Frederick Challener was born 1869 in Whetstone, England. After moving to Canada, Challener found a position in a Toronto stockbroker’s office. His mind was not focused on Stocks and Bonds, however, and he often sketched the crowds outside his office window. He spent his lunch hours in front of a nearby photography studio where Canadian artists regularly exhibited. On seeing his sketches, the owners of the studio sponsored him for enrolment in evening classes at the Ontario School of Art. Within months, teachers advised Challener that he was ready to work as an artist professionally. He got a job as an apprentice to a Toronto lithography company. Artist G.A. Reid, recognizing his talent, agreed to give him free instruction in the evenings.

By 1890, Challener had held his first solo show at the Royal Canadian Academy. During 1898-99 he traveled overseas to England, Italy, Egypt, Palestine and Syria. While there he was inspired by the variety of murals which were accessible to the public. Upon his return home he was strongly motivated to do mural work. A good friend of C. W. Jefferys, he worked with him on a number of murals, a collaboration which often resulted in both artists insisting that the other be given credit for the work. Challener made several paintings based on C. W. Jefferys’ drawings. A barn in Conestoga, Ontario, became a studio for his mural work. He completed murals in important buildings across the country such as the King Edward Hotel, Toronto (1900); the Royal Alexandra Theatre, Toronto (1907); Royal Alexandra Hotel, Winnipeg. (1909-12); and the MacDonald Hotel, Edmonton (1914).
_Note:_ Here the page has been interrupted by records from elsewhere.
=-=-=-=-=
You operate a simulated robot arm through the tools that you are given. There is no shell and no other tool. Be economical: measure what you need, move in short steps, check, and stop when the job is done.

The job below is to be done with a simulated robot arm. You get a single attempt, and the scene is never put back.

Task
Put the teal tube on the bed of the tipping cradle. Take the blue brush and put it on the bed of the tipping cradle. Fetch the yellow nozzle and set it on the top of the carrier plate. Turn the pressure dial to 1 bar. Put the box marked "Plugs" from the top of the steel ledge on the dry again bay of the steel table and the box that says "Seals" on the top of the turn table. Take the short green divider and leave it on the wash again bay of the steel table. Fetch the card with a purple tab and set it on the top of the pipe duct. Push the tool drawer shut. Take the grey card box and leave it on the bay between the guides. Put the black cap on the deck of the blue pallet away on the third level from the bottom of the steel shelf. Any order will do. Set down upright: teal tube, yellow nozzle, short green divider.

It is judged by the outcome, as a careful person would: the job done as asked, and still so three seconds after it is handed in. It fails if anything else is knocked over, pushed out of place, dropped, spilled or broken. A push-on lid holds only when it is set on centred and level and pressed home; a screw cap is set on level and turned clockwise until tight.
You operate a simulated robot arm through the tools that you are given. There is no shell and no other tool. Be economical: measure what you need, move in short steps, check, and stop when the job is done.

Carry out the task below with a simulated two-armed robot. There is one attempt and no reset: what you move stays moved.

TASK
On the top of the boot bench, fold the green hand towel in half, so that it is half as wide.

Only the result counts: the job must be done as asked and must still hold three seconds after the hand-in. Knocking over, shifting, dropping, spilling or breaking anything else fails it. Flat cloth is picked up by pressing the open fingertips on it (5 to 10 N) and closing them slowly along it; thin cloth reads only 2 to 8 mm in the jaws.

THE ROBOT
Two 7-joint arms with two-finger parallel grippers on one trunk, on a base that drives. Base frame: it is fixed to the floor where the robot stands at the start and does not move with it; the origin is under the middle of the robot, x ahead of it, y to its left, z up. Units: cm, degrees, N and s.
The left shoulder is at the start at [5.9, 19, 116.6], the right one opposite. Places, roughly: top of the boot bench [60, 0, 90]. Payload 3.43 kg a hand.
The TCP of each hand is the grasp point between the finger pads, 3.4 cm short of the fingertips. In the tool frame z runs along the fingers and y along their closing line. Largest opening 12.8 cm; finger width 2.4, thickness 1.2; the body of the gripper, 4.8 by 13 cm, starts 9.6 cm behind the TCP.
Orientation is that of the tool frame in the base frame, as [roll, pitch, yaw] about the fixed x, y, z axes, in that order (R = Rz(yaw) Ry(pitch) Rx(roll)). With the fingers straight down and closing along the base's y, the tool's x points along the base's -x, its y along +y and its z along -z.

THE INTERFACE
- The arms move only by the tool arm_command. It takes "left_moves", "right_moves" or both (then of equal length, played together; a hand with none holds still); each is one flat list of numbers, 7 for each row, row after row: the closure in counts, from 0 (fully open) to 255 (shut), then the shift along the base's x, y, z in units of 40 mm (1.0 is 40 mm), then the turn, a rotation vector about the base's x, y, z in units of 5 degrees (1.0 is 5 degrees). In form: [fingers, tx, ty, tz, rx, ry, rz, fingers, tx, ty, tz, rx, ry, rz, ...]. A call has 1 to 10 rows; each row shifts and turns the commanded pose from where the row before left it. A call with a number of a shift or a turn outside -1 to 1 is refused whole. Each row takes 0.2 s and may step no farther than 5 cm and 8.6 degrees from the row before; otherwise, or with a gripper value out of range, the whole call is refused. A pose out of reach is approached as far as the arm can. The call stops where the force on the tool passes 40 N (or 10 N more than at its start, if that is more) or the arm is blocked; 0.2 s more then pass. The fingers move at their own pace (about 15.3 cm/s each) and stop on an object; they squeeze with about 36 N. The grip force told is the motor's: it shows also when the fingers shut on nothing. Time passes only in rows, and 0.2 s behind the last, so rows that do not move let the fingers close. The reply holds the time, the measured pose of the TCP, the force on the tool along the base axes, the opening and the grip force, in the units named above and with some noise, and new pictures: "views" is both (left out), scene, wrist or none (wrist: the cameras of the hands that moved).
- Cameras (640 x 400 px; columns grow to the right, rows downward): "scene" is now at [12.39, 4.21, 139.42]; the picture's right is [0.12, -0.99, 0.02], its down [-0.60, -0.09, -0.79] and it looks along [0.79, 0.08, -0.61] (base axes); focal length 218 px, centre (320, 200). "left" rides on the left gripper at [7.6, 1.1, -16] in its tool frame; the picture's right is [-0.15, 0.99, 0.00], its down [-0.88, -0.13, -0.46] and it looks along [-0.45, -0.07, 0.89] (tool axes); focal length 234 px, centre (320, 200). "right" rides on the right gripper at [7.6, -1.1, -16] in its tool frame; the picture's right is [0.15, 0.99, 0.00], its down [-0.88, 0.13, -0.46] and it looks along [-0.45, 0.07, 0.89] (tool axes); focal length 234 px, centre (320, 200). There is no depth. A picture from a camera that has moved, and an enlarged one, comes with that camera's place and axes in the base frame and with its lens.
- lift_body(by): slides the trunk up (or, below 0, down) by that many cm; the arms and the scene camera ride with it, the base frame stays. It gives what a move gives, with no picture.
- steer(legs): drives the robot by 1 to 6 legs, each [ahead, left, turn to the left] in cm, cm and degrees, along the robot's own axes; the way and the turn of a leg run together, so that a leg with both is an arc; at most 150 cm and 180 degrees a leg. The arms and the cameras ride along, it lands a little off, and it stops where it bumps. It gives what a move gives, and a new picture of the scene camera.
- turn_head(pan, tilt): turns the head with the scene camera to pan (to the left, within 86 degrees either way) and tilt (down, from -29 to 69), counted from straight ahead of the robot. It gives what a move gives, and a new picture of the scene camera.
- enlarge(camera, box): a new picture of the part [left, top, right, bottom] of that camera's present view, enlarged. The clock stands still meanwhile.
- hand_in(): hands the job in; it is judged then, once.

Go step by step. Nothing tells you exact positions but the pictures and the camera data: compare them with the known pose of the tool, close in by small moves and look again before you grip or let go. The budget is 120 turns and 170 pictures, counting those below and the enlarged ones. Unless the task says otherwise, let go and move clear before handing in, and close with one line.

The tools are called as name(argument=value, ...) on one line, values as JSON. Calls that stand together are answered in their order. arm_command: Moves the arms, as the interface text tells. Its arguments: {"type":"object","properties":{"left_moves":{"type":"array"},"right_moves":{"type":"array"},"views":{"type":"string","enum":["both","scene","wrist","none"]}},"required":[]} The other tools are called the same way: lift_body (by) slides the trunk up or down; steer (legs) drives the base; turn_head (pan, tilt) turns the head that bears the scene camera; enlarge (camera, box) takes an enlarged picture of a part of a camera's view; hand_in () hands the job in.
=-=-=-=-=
In addition to his mural work, he experienced success as an easel painter. He received a Bronze Medal at the Pan American Exhibition in Buffalo for “The Workers of the Fields” which he deposited in the RCA diploma collection in the National Gallery of Canada. His work was generally realistic, romantic and often decorative. Most of his larger paintings were done in oils, while smaller works were often done in watercolour. He favoured wove paper for his drawings, using charcoal and pastel, black chalk or graphite. Several such drawings are housed in the collection of the National Gallery of Canada. In addition to his studio and mural work, Challener taught art at the Ontario College of Art from 1927 to 1952. He died in Toronto at the age of 90. His affiliations include the OSA from 1890, ARCA from 1891, and the RCA from 1899.